Por Paulo Moreira Leite, em seu blog:
Ainda que tenha obtido uma vitória respeitável, quando se considera o ambiente de guerra civil sem armas que define a situação política do país, a reeleição de Nicolás Maduro deve ser vista como uma oportunidade para o chavismo acumular forças e enfrentar adversários que planejam sua destruição por um golpe de Estado, num processo apocalíptico que já derrubou os governos de vários países vizinhos.
O sinal de advertência é fácil de enxergar. Se a oposição programou uma abstenção como forma de criar, já na apuração, um ambiente de descrédito contra Maduro, o chavismo tentou mobilizar forças que não corresponderam a seus apelos para garantir uma vitória mais expressiva. No comício final da campanha, Maduro anunciou a meta de conseguir 10 milhões de votos. Vinte e quatro horas antes da votação, o ministro das Comunas, Aristóbulo Istúriz, diminuiu o objetivo para 8 milhões. Durante o pleito, lideranças chavistas multiplicaram apelos públicos com a finalidade de reforçar o comparecimento.
O saldo final, 6,1 milhões de votos para Maduro, é um sucesso quando comparado com o desempenho minúsculo de concorrentes que não somaram 3 milhões de votos. Maduro recebeu apoio de 68% de todos os eleitores que foram as urnas no domingo – e isso não é pouca coisa.
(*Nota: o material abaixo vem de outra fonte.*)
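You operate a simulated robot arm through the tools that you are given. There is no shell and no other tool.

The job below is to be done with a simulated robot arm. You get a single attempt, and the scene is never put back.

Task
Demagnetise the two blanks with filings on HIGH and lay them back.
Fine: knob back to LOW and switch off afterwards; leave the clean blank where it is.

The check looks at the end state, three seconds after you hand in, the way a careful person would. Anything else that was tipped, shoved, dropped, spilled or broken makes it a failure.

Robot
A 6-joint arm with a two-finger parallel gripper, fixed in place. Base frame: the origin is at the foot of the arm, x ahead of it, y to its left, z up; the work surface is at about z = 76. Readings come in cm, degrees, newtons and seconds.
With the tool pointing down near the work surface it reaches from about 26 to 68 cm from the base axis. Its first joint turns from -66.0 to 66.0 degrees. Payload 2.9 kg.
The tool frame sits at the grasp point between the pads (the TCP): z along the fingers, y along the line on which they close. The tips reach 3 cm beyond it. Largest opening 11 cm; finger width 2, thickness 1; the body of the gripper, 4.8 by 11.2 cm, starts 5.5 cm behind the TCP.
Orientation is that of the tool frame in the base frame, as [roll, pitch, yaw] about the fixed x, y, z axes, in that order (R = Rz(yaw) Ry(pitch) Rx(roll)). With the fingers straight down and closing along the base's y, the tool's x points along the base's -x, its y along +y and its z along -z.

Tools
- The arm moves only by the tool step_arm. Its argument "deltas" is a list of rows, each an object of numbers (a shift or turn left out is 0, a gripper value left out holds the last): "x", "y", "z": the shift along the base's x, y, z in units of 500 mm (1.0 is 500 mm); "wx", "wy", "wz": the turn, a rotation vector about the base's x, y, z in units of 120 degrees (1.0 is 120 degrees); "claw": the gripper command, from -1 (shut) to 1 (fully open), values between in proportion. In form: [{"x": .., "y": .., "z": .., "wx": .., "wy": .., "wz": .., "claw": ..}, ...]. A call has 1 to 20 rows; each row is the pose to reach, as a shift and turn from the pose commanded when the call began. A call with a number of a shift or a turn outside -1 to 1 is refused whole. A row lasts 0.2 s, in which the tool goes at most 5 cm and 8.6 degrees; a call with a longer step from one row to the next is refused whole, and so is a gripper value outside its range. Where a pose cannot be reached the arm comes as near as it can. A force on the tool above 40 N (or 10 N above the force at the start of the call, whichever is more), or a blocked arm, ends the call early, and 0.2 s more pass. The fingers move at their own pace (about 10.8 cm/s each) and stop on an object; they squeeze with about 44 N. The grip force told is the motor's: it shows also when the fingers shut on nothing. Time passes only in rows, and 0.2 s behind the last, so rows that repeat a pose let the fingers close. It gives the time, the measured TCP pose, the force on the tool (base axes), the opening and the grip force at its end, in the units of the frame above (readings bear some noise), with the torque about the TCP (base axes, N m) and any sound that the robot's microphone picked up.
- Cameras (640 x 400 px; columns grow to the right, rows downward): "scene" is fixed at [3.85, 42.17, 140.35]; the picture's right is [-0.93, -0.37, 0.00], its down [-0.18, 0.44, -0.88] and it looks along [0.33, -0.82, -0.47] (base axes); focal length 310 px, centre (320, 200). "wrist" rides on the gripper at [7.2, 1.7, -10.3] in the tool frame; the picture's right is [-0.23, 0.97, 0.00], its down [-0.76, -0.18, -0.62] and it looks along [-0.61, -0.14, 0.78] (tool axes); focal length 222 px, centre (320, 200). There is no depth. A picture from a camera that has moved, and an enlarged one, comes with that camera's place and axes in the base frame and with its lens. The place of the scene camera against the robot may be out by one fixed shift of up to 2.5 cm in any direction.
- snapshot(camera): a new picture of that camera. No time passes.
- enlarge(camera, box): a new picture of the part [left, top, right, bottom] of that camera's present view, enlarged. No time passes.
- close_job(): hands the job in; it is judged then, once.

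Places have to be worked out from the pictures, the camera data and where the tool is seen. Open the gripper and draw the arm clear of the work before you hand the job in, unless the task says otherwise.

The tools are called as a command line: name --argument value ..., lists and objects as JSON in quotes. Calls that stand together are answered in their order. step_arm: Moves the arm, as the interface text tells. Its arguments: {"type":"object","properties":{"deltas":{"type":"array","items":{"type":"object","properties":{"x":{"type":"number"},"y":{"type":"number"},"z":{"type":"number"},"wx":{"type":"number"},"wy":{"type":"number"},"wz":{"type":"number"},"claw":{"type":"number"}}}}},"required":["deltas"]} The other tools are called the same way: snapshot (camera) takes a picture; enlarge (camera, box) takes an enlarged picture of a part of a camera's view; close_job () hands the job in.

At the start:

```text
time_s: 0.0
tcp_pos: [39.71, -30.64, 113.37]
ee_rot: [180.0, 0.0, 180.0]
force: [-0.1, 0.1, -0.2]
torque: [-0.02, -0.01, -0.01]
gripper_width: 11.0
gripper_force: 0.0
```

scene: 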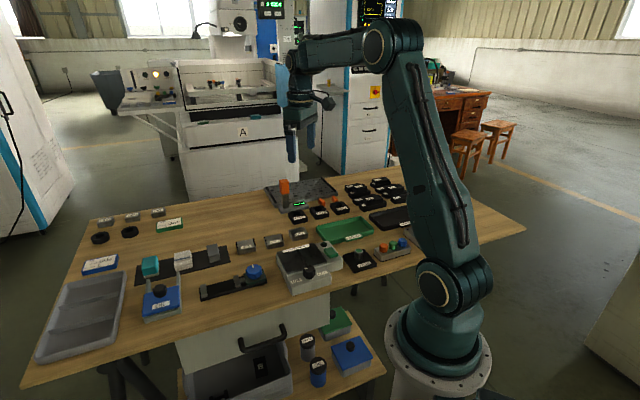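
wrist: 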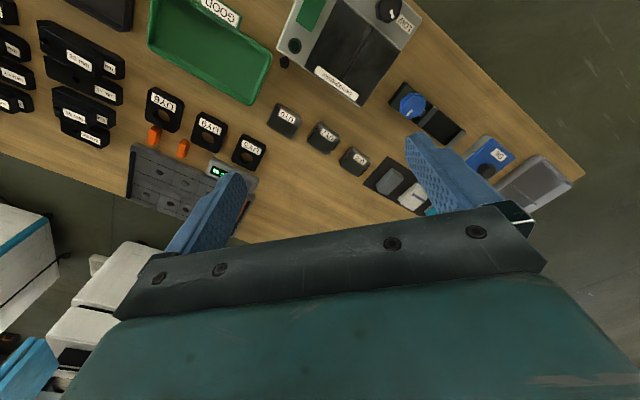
Os números da abstenção não podem provocar ilusões, contudo.
É certo que eleitorado que foi às urnas tem o mesmo valor estatístico daquele que deu a vitória a Emmanuel Macron na França, a Donald Trump nos Estados Unidos ou Sebastião Piñera, no Chile. Mas nem Trump nem Macron nem Piñera enfrentam uma conjuntura de hostilidade tão áspera e dura quanto Maduro. Não tem um movimento golpista nos calcanhares, com apoio e liderança da primeira potência mundial. Em nenhum desses países, o regime – a Venezuela vive uma democracia sim senhor – está em risco. Tampouco a população enfrenta um cotidiano de guerra econômica e sabotagem, num quadro artificial de dor e sacrifício.
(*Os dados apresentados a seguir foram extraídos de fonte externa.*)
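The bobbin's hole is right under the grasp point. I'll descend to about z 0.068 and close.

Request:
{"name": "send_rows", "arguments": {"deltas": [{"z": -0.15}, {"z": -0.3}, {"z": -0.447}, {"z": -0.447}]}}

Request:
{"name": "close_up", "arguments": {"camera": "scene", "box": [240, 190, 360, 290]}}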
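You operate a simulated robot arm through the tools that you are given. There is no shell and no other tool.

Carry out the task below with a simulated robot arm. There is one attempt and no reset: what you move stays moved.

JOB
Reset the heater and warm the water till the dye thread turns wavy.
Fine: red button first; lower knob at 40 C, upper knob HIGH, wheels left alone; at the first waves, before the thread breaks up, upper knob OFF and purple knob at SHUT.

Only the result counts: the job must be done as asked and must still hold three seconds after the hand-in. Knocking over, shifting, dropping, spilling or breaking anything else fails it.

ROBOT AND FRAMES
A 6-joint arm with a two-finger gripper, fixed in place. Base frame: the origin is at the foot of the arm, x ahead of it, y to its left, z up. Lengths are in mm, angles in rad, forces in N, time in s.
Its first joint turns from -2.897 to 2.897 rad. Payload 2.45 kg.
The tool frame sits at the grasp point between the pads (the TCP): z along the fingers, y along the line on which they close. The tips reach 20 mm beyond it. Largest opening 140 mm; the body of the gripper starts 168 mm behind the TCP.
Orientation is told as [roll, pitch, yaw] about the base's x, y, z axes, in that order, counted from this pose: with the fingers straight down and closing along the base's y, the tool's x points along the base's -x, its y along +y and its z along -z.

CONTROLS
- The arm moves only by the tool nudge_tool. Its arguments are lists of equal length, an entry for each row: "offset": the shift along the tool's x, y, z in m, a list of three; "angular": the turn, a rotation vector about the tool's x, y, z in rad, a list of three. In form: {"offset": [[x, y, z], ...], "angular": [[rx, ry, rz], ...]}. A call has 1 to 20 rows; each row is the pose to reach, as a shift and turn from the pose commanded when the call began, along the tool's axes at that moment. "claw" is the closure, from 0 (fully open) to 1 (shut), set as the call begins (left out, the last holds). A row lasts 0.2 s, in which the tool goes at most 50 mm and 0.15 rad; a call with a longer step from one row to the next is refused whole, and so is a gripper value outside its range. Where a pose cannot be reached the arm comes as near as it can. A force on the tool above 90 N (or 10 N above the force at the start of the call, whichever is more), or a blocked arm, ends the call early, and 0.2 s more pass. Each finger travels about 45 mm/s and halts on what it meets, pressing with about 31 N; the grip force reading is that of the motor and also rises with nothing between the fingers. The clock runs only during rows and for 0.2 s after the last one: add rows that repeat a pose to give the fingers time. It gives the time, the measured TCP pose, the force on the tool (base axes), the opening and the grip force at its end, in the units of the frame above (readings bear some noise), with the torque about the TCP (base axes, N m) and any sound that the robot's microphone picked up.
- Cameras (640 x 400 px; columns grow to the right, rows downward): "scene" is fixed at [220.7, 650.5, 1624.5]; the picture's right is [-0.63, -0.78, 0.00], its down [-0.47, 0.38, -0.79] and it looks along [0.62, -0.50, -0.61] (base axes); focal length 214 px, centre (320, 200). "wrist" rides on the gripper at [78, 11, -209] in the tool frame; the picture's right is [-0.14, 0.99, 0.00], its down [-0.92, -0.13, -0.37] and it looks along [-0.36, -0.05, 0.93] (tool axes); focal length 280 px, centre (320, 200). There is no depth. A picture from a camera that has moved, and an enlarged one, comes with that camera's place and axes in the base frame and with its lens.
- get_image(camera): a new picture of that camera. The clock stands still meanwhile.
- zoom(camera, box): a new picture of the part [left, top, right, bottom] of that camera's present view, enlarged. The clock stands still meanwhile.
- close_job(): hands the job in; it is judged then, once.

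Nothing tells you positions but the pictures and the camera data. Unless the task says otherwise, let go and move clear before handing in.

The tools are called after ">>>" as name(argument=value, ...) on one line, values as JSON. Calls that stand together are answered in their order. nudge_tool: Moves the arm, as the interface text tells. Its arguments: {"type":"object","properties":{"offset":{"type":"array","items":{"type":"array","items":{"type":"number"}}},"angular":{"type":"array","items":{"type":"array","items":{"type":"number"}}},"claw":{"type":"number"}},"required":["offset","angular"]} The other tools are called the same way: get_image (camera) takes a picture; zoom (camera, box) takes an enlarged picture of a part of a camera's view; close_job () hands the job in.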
Não se pede esmola nas ruas de Caracas. Não há famílias que dormem na rua. Mas há um sofrimento que deixou milhões de eleitores chavistas em casa, impedindo uma vitória mais contundente de Maduro. Estas são as milhões de pessoas que necessitam de uma resposta urgente e ela terá de vir do palácio presidencial de Miraflores.
Maduro tem razão em fazer apelos contra o ódio e a divisão do país. A principal resposta terá de vir do governo – ou não virá. Cabe-lhe liderar, com medidas concretas, a reconstrução do país.
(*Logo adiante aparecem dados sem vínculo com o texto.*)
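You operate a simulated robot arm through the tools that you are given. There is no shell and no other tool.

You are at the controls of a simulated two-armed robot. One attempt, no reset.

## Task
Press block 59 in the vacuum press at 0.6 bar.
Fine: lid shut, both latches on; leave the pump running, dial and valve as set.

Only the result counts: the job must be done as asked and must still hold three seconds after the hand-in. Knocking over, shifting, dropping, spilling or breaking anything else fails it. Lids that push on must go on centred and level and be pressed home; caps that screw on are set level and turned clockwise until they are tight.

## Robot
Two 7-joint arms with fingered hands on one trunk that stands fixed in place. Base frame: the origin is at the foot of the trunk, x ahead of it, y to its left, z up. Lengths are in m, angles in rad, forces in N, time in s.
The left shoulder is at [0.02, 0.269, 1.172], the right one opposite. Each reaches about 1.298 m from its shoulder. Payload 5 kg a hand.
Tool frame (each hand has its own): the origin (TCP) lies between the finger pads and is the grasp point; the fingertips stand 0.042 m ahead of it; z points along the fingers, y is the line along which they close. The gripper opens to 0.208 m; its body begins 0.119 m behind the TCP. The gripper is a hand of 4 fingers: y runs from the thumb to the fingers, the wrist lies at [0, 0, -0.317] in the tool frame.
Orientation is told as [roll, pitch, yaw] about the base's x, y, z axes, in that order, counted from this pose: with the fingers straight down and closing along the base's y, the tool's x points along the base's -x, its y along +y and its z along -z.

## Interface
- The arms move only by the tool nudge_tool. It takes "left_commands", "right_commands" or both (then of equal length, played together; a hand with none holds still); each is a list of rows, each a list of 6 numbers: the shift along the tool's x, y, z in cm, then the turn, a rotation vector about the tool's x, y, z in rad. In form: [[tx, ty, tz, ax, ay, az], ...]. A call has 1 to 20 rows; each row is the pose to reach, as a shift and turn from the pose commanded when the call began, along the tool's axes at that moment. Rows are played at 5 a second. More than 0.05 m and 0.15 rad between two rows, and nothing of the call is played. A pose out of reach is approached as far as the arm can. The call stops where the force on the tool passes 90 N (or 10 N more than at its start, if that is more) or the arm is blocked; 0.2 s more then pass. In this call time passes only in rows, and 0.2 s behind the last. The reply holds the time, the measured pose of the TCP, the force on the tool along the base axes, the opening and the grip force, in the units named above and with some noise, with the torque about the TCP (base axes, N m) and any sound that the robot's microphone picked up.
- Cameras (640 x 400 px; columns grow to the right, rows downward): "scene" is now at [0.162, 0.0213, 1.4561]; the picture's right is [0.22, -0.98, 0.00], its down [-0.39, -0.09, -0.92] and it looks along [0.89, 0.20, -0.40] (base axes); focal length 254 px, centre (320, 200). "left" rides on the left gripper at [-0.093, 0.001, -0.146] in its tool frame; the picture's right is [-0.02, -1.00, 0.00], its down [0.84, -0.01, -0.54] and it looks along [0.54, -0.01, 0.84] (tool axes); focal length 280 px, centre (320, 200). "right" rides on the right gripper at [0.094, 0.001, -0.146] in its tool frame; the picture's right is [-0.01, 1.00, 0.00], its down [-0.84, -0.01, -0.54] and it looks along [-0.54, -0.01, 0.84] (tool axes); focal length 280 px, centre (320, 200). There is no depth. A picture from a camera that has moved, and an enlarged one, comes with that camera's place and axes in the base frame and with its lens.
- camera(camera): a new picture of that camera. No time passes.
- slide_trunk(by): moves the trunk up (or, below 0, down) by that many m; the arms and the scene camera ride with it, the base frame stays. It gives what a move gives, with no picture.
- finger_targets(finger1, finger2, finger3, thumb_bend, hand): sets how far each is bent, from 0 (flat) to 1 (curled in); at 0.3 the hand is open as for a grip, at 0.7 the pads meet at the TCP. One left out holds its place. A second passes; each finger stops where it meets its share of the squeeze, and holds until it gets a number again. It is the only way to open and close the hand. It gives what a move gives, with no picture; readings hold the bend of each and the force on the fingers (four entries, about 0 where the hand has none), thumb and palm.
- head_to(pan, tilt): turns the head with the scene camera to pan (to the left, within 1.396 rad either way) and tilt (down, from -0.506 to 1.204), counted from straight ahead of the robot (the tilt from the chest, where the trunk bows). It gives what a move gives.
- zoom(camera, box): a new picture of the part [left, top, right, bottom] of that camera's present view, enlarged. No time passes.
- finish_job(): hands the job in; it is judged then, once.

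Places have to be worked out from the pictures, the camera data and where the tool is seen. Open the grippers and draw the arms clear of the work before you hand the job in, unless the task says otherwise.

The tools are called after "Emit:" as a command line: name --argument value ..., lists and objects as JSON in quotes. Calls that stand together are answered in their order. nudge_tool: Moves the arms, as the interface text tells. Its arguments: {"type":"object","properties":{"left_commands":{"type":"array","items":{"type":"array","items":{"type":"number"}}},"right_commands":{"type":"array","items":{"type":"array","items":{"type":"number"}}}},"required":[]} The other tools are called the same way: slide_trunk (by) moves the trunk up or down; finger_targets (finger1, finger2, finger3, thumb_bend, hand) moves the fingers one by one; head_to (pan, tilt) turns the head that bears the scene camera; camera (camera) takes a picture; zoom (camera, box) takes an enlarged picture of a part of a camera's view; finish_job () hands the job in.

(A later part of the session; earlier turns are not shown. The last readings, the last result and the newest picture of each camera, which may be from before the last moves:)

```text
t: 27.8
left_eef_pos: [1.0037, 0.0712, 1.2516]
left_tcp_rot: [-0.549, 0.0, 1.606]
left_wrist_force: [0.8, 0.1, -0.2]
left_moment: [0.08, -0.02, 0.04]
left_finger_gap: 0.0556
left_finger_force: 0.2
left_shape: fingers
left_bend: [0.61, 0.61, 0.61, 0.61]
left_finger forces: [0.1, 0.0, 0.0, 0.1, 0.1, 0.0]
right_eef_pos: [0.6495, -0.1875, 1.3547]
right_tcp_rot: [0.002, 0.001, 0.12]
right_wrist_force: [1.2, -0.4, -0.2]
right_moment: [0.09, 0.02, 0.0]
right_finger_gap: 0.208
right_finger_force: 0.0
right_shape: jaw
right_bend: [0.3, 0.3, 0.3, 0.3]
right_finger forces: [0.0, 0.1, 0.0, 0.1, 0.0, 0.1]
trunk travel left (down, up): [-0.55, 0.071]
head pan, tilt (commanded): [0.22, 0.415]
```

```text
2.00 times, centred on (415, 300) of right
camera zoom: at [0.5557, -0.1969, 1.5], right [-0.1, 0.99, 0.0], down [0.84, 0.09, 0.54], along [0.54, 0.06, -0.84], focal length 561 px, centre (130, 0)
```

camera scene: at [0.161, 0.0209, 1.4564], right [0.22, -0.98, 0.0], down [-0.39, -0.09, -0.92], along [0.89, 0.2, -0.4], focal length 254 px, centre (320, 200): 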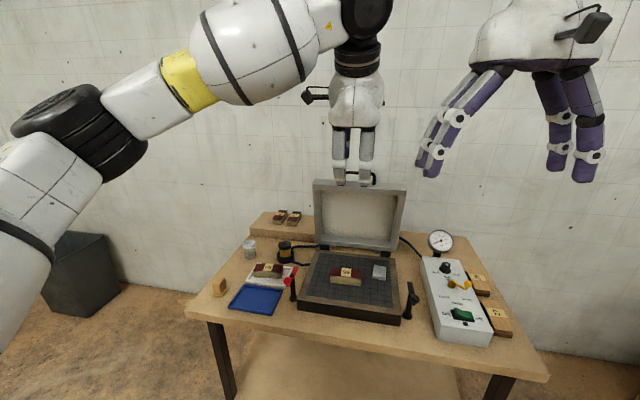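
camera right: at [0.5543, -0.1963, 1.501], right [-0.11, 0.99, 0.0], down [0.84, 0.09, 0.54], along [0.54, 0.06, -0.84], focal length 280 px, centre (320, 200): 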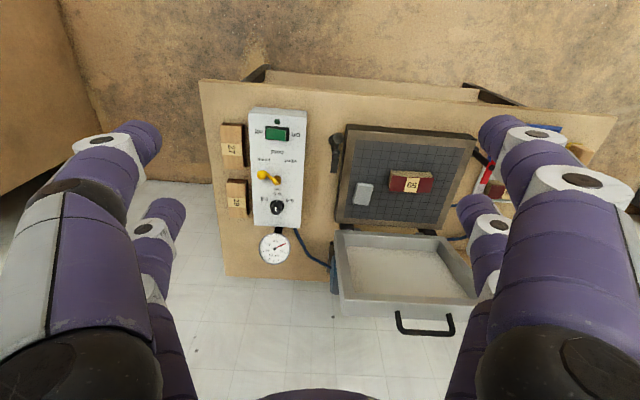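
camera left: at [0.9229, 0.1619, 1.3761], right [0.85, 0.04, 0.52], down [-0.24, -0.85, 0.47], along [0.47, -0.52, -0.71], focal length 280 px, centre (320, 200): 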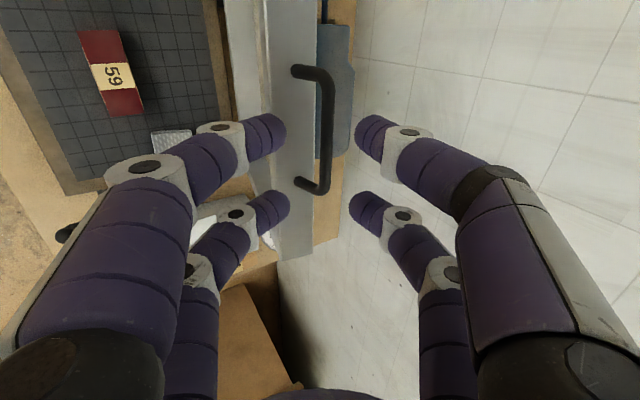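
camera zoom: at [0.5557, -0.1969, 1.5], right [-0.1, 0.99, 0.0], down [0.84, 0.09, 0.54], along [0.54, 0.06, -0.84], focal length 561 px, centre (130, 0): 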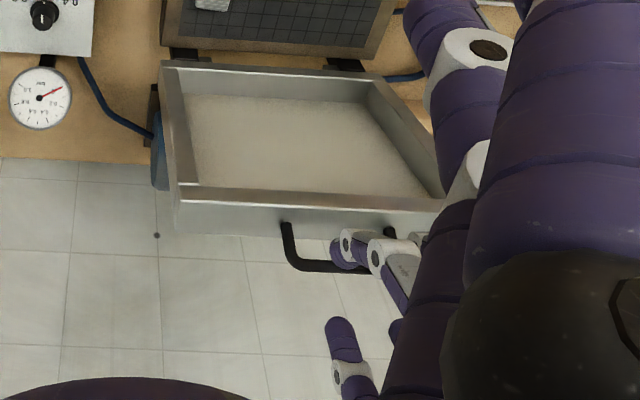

Não há muito a esperar de governos estrangeiros que nem aguardaram pela contagem final de votos para anunciar que não reconheciam uma vitória inquestionável de Maduro. Os esforços de pacificação nacional parecem condenados por antecipação, em função da postura de seus aliados locais, que têm outros compromissos e métodos.
Os mais ilustres sobreviventes e herdeiros do tradicional sistema de dominação política do país – aquele que elegeu pelo menos um presidente da República que era agente remunerado da CIA --, já desistiram de travar a luta política no campo democrático. Estão empenhados, 24 horas por dia, nos preparativos de um golpe de Estado, patrocinado pelos Estados Unidos, no qual pretendem administrar a carceragem a serviço das tropas estrangeiras de ocupação.
Cercado por dificuldades imensas, há um ponto a favor de Maduro, que precisa ser aproveitado.
As bases da economia estão melhores hoje do que há dois anos. Consolida-se a recuperação do preço do petróleo para a faixa de 70 dólares, contra 20 dólares em seu pior momento. É um imenso alívio, num país no qual a exportação do ouro negro gera mais de 90% das divisas disponíveis. Para a economista Paqualina Curcio Curcio, uma das principais estudiosas da guerra econômica, a conjuntura não poderia ser mais favorável para a aplicação de mudanças capazes de abrir uma nova etapa na economia do país. "As soluções estão colocadas. Resta saber se haverá vontade política de aproveitá-las" disse ela em entrevista ao 247.
Legítima em todos seus aspectos, ainda que adversários não queiram admitir, a vitória nas urnas dá fôlego a Maduro para tomar providências que estão na boca tanto de economistas como de muitos eleitores chavistas – um dos povos mais politizados que já conheci. Ali se encontra sua chance e oportunidade.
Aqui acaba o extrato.